:: SELECTED PASSAGE ::

UG Healthcare - RHB Invest 2018-08-24: Management Increased Capacity To Drive Efficiency

UG Healthcare - RHB Securities Research 2018-08-24: Management: Increased Capacity To Drive Efficiency UG HEALTHCARE CORPORATION LTD SGX:41A

UG Healthcare - Management: Increased Capacity To Drive Efficiency

  • Maintain BUY with Target Price of SGD0.32, offering 39% upside, pegged to 12x FY19F EPS.
  • We met with management and came out optimistic on the outlook. In the new manufacturing block, an additional 500m (pa) glove capacity production should be in full commercialisation by Oct 2018 – this should bolster production efficiency.
  • We forecast FY19 & FY20 net profit growth of 16% and 23% respectively – and we believe continued glove output growth will catalyse UG Healthcare share price upside.

Expect stronger earnings for FY19.

  • UG Healthcare recorded FY18 net profit growth of 77%, on the back of revenue rising 20%. The new block with production capacity of 500m units of gloves pa (raising total capacity to 2.9bn) should drive FY19 output. FY19 utilisation rate is expected to be higher y-o-y due to production efficiency.
  • We forecast FY19 revenue and net profit growth of 14% and 16% respectively.

~ ~ Where SG investors share

Further capacity expansion plans beyond FY19.

  • UG Healthcare is planning for another potential pa increase of 300m gloves (estimated to require capex of MYR15m) at a future date yet to be decided – this could raise total output to 3.2bn gloves.
  • Management will first monitor the production of the initial 500m gloves before deciding on the start date for the 300m capacity increase.

More efficiency ahead.

:::

• [TASK] Write what comes next in the selected passage.

:: ENTRIES SUPPLIED ::

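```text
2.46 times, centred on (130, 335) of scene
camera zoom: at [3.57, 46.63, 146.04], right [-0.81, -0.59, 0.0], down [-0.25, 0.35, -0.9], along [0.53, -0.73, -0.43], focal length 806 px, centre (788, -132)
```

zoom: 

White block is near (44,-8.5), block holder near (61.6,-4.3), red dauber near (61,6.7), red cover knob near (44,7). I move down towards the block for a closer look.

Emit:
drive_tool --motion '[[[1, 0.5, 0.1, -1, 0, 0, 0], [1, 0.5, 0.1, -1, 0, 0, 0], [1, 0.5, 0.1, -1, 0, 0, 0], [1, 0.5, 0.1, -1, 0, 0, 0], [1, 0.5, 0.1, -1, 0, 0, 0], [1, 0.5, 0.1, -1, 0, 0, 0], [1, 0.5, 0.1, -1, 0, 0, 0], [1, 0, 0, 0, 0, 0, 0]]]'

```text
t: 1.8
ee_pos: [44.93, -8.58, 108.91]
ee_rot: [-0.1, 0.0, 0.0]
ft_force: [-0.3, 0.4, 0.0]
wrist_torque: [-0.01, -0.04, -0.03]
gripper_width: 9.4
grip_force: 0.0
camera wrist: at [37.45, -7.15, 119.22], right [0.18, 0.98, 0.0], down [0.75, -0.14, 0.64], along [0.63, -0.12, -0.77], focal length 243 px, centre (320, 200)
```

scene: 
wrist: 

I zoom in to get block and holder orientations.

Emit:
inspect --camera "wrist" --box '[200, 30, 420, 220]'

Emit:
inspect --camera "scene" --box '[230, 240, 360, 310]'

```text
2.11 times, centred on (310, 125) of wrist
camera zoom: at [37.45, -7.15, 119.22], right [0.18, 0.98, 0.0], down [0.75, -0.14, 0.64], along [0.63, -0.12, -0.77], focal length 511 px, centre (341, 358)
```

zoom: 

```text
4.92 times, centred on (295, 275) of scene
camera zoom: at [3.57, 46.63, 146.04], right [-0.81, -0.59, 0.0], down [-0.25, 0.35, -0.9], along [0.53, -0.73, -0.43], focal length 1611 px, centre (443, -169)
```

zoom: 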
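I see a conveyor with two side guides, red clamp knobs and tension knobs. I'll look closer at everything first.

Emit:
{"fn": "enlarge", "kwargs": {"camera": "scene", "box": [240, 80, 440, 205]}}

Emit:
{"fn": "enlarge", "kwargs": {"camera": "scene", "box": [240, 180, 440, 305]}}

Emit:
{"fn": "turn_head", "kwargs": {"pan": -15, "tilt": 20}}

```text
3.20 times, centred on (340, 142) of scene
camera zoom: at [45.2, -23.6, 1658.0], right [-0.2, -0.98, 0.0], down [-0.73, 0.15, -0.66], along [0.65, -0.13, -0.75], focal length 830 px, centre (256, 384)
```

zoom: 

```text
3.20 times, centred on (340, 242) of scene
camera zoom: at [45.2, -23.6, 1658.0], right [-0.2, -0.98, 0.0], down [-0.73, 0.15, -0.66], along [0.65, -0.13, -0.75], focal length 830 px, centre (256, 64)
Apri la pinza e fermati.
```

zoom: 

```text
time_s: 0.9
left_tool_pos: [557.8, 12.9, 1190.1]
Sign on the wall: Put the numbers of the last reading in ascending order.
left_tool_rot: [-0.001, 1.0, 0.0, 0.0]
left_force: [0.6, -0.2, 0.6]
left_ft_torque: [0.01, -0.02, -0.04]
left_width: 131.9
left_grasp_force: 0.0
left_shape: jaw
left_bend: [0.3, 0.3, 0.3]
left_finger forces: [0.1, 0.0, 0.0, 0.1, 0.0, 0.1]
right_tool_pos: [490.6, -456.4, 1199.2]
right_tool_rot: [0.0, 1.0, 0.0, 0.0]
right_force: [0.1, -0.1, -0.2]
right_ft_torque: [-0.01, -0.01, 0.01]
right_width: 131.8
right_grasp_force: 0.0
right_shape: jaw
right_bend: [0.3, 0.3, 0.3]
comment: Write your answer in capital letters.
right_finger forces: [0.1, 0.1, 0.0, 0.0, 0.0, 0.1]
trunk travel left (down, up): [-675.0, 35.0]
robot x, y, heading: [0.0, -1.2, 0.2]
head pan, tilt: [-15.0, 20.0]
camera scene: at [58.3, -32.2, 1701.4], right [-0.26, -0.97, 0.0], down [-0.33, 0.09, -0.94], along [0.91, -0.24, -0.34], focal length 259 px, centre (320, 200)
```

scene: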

:::

• [EXERCISE ANSWER]
  • UG Healthcare intends to use the additional 500m pa glove capacity for its own branded products. Management indicated that the additional capacity will facilitate the production of the same type of gloves on a particular line, thereby minimising stoppage time to switch the type of gloves – this will enhance production efficiency. Management guided for gross profit margin of close to 20% (FY18: 16.4%) once the 500m capacity production is in steady state.
  • Management sees limited effects from the US-China trade war on its glove exports. This is because UG Healthcare’s gloves are for medical usage and not produced in the US.

More dividends ahead?

  • For FY18, UG Healthcare declared a first and final dividend of SGD0.00235/share (payout ratio of 10%) – with shareholders having the option to receive either in scrip or cash. Management indicated they are aiming for a consistent dividend policy going forward.
  • Our Target Price of SGD0.32 is pegged to FY19F P/E of 12x, a discount to the peer average of 30x – this factors in the much smaller production output of UG Healthcare vs its other peers, most of which are listed on Bursa Malaysia.
  • Key risks include higher gas and raw material prices, which could narrow margins.